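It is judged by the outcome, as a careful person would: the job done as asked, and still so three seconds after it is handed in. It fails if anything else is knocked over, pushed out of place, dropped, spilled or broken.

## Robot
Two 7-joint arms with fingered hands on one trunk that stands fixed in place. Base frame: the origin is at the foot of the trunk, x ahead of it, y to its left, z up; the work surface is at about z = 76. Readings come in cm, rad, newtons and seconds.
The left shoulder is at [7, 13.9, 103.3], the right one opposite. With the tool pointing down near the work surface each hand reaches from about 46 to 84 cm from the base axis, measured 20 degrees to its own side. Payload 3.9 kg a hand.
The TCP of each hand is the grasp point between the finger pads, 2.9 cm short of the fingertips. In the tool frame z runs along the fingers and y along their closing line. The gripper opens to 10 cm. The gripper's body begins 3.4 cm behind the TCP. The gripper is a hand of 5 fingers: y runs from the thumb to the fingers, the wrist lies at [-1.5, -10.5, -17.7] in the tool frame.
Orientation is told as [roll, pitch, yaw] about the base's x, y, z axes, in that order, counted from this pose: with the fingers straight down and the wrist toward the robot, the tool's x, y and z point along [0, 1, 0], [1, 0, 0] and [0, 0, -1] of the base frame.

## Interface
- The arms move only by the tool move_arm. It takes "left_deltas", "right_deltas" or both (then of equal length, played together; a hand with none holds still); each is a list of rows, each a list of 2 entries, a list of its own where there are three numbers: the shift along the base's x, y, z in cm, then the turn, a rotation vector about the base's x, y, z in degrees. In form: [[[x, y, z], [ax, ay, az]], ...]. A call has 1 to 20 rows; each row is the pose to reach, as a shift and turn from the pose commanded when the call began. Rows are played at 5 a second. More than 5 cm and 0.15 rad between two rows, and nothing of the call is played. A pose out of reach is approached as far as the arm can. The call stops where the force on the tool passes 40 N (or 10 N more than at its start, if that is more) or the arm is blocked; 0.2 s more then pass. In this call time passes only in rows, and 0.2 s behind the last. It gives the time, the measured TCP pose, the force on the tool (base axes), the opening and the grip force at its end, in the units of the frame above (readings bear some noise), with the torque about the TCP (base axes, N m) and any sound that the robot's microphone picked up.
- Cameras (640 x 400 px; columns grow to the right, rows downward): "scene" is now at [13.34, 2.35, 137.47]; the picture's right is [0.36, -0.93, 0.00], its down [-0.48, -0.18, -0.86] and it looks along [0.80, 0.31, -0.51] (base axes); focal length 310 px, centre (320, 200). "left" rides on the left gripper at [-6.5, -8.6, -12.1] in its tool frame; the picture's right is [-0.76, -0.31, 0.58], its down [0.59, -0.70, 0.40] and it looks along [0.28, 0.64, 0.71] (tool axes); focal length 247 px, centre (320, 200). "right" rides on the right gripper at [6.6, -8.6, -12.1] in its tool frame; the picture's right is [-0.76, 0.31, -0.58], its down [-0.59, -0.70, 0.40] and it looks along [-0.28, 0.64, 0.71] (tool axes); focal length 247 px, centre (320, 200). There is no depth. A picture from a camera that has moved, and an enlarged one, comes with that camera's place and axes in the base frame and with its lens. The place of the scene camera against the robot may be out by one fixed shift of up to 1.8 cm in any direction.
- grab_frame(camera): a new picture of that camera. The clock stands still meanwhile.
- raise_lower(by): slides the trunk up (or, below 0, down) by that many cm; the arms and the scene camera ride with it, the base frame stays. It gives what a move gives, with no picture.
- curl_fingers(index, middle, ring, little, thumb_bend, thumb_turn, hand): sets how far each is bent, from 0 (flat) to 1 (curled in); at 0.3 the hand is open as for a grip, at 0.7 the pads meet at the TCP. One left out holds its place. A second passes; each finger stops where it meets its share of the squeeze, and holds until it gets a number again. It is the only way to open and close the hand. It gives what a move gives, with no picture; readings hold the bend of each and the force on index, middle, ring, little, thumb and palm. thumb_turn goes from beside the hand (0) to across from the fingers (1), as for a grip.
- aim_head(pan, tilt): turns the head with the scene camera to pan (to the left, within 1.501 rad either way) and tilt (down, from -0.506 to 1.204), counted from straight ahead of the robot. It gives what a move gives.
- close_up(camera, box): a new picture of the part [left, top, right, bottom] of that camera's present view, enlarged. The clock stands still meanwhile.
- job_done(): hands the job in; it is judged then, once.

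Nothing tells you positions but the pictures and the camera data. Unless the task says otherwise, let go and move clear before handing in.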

──────────

The required output is the exact run of lines from the beginning of the listing above to the line that contains "The TCP of each", inclusive of both.

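It is judged by the outcome, as a careful person would: the job done as asked, and still so three seconds after it is handed in. It fails if anything else is knocked over, pushed out of place, dropped, spilled or broken.

## Robot
Two 7-joint arms with fingered hands on one trunk that stands fixed in place. Base frame: the origin is at the foot of the trunk, x ahead of it, y to its left, z up; the work surface is at about z = 76. Readings come in cm, rad, newtons and seconds.
The left shoulder is at [7, 13.9, 103.3], the right one opposite. With the tool pointing down near the work surface each hand reaches from about 46 to 84 cm from the base axis, measured 20 degrees to its own side. Payload 3.9 kg a hand.
The TCP of each hand is the grasp point between the finger pads, 2.9 cm short of the fingertips. In the tool frame z runs along the fingers and y along their closing line. The gripper opens to 10 cm. The gripper's body begins 3.4 cm behind the TCP. The gripper is a hand of 5 fingers: y runs from the thumb to the fingers, the wrist lies at [-1.5, -10.5, -17.7] in the tool frame.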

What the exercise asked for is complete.